WORK TO DO
Pick out every line holding the string "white" and copy it.

*** SOURCE EXCERPT ***

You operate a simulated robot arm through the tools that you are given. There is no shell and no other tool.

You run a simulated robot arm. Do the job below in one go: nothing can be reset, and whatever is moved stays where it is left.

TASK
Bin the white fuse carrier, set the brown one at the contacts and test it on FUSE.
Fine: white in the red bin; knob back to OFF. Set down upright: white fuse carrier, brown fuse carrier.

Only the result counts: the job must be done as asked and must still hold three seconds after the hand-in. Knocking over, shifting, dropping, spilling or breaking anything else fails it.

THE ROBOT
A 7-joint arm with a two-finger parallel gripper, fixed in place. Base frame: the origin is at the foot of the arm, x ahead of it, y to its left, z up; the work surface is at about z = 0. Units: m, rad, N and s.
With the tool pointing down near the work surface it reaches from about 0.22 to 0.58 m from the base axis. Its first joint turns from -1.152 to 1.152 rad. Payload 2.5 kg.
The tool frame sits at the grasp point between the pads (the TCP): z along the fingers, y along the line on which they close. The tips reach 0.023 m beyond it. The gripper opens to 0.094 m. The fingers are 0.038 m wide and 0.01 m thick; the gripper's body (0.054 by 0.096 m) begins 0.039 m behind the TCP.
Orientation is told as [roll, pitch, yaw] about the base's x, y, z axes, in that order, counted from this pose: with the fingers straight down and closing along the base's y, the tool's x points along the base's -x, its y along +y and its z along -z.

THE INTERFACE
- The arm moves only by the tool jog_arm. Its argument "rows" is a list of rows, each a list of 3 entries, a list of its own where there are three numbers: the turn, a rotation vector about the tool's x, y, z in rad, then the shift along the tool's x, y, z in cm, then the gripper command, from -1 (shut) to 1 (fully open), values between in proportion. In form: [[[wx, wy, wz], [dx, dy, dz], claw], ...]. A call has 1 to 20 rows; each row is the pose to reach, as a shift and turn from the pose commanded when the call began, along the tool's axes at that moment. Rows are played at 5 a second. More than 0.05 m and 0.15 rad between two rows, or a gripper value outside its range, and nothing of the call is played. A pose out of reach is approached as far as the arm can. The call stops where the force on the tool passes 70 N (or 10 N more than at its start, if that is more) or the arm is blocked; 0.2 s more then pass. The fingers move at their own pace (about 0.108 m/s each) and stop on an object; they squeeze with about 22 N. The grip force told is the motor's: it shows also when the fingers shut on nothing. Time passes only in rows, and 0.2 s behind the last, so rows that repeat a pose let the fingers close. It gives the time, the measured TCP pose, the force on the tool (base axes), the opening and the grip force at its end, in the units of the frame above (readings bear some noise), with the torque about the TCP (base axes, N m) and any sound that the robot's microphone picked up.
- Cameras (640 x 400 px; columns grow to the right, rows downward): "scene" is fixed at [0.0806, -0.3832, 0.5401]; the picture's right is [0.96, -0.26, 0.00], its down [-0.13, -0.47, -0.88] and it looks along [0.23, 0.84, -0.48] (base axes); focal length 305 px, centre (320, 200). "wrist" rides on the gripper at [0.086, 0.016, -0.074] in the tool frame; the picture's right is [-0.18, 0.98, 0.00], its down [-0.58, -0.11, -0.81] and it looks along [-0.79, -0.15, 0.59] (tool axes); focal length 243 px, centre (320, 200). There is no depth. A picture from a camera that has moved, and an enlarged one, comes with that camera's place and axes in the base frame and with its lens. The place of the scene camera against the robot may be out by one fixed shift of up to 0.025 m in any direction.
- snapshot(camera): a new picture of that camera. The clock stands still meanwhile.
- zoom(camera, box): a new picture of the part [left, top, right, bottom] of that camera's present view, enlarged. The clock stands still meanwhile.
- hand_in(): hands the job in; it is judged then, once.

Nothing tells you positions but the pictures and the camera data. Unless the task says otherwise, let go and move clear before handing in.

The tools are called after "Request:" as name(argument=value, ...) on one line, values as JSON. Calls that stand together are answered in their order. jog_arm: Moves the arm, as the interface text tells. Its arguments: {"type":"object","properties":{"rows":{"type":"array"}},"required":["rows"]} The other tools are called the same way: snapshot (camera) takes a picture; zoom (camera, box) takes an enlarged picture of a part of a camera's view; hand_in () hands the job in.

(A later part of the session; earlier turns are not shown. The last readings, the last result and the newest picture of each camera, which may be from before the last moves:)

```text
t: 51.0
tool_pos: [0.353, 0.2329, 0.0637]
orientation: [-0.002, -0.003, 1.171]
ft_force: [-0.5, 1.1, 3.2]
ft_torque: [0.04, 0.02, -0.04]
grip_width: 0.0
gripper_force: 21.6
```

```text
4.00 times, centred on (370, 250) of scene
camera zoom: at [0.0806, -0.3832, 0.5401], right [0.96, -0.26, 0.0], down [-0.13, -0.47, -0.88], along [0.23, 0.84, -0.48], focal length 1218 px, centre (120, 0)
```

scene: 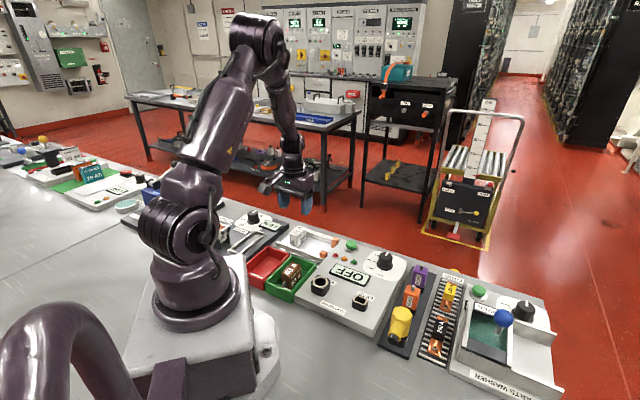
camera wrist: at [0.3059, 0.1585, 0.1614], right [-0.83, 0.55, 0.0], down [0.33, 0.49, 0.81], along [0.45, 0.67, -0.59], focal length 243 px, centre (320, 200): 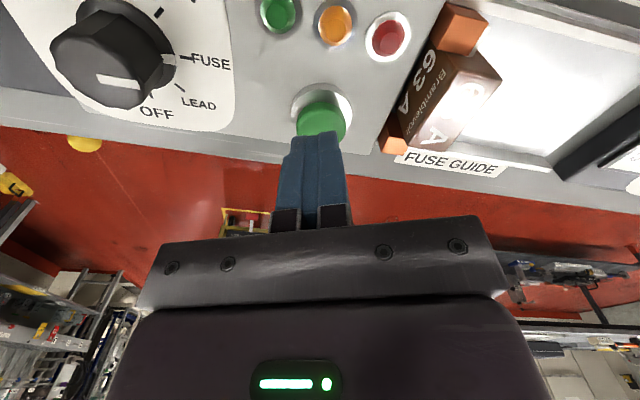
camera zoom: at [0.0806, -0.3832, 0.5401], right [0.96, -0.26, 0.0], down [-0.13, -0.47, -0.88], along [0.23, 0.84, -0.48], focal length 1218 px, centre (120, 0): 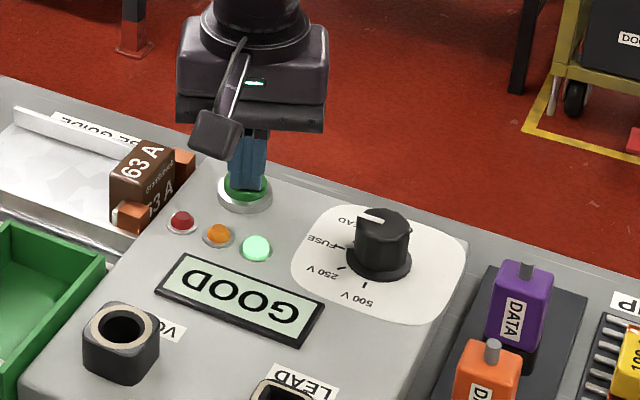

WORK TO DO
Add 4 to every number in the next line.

***

OUTPUT BELOW
Bin the white fuse carrier, set the brown one at the contacts and test it on FUSE.
Fine: white in the red bin; knob back to OFF. Set down upright: white fuse carrier, brown fuse carrier.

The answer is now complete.